There are a great many reasons why Black History Month is celebrated in February, and this particular reason signifies something very important in the role of sports. The end of January marks the birthday of an amazing second baseman, a great human being and father, and someone who made history throughout his time. His name: Jackie Robinson, a truly great person that broke barriers.

Jackie Robinson was a great baseball player who played with the Brooklyn Dodgers (who later moved to California and became the Los Angeles Dodgers) from 1947 to 1957. He won it all in MLB, winning the inaugural Rookie of the Year Award in 1947, winning National League MVP in 1949, and winning a World Series championship in 1955. He was also named to the NL All-Star Team in six straight seasons from 1949 to 1954. He embodied the spirit of a Hall of Famer throughout his career, and he was inducted into the Hall on his first ballot in 1962.

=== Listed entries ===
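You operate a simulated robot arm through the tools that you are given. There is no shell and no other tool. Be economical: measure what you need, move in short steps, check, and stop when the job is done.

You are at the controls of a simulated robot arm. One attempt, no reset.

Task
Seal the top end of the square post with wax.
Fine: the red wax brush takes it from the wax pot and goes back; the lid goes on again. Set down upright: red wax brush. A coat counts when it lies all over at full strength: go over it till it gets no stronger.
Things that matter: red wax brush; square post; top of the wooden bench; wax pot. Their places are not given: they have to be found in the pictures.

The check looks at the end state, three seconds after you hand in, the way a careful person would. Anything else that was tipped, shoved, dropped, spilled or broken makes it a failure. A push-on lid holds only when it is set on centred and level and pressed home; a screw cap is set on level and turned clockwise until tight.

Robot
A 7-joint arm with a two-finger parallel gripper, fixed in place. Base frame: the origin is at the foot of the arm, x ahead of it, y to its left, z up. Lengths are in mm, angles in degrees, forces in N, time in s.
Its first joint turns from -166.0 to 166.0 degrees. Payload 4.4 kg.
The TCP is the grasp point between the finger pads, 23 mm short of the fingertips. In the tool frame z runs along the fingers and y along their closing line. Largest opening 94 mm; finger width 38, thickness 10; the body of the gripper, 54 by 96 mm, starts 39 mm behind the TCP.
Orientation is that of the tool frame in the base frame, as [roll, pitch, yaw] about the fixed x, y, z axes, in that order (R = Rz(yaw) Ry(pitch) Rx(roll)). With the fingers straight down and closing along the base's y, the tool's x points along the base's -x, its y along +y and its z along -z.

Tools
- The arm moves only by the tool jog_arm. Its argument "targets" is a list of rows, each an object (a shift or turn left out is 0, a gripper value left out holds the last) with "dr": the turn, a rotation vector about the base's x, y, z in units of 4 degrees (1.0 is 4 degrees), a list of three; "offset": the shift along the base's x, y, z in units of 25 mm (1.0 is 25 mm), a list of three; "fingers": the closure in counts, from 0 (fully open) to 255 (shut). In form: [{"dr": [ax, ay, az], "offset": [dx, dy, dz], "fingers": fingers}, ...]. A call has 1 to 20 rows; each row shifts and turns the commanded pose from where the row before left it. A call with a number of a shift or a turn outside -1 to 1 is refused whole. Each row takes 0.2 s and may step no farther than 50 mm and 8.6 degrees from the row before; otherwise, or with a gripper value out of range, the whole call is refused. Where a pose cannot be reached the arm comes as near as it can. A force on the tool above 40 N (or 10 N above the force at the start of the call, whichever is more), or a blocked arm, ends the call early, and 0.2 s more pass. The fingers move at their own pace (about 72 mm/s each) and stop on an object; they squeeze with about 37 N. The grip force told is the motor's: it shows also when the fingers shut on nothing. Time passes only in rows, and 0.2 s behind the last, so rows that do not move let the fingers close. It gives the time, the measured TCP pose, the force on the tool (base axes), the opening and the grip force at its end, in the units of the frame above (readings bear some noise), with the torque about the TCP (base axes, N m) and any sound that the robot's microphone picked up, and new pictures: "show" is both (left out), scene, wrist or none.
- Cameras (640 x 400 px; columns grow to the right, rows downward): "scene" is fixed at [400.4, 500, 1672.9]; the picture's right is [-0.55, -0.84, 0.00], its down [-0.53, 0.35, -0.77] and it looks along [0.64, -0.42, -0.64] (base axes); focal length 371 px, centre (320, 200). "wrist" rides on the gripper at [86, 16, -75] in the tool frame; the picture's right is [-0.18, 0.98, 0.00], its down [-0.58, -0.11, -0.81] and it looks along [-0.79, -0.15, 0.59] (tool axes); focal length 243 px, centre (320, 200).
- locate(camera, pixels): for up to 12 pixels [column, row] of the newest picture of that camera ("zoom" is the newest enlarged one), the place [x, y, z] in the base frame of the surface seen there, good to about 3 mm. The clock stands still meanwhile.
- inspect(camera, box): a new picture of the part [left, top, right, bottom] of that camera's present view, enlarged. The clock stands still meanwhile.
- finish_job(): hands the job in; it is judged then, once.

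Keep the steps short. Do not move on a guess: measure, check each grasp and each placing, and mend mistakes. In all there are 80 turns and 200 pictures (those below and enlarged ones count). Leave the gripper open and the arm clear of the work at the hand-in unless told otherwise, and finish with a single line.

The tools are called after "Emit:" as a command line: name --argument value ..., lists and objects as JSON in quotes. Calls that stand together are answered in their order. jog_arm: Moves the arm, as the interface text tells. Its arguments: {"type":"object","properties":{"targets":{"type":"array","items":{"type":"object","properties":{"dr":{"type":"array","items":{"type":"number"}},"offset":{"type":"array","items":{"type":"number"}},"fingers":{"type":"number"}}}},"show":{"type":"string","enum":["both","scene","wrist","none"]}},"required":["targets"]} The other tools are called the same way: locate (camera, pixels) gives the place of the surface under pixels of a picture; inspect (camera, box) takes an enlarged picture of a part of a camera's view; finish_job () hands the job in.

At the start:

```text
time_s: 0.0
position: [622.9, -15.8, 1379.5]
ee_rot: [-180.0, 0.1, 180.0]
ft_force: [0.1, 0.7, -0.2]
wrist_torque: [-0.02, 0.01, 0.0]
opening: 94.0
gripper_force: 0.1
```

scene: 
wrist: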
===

Jackie Robinson was breaking barriers all around because he was the first African-American to play baseball in the Major Leagues, which broke the color barrier for other people. The actor who played Jackie Robinson (Chadwick Boseman) in the movie 42 brought a lot of attention to Robinson and did an excellent job portraying a legendary man who made history in baseball and in all of sports in general. I want people to know that even though Jackie Robinson broke barriers, I know that many people can make history in other things and make everything seem possible no matter what!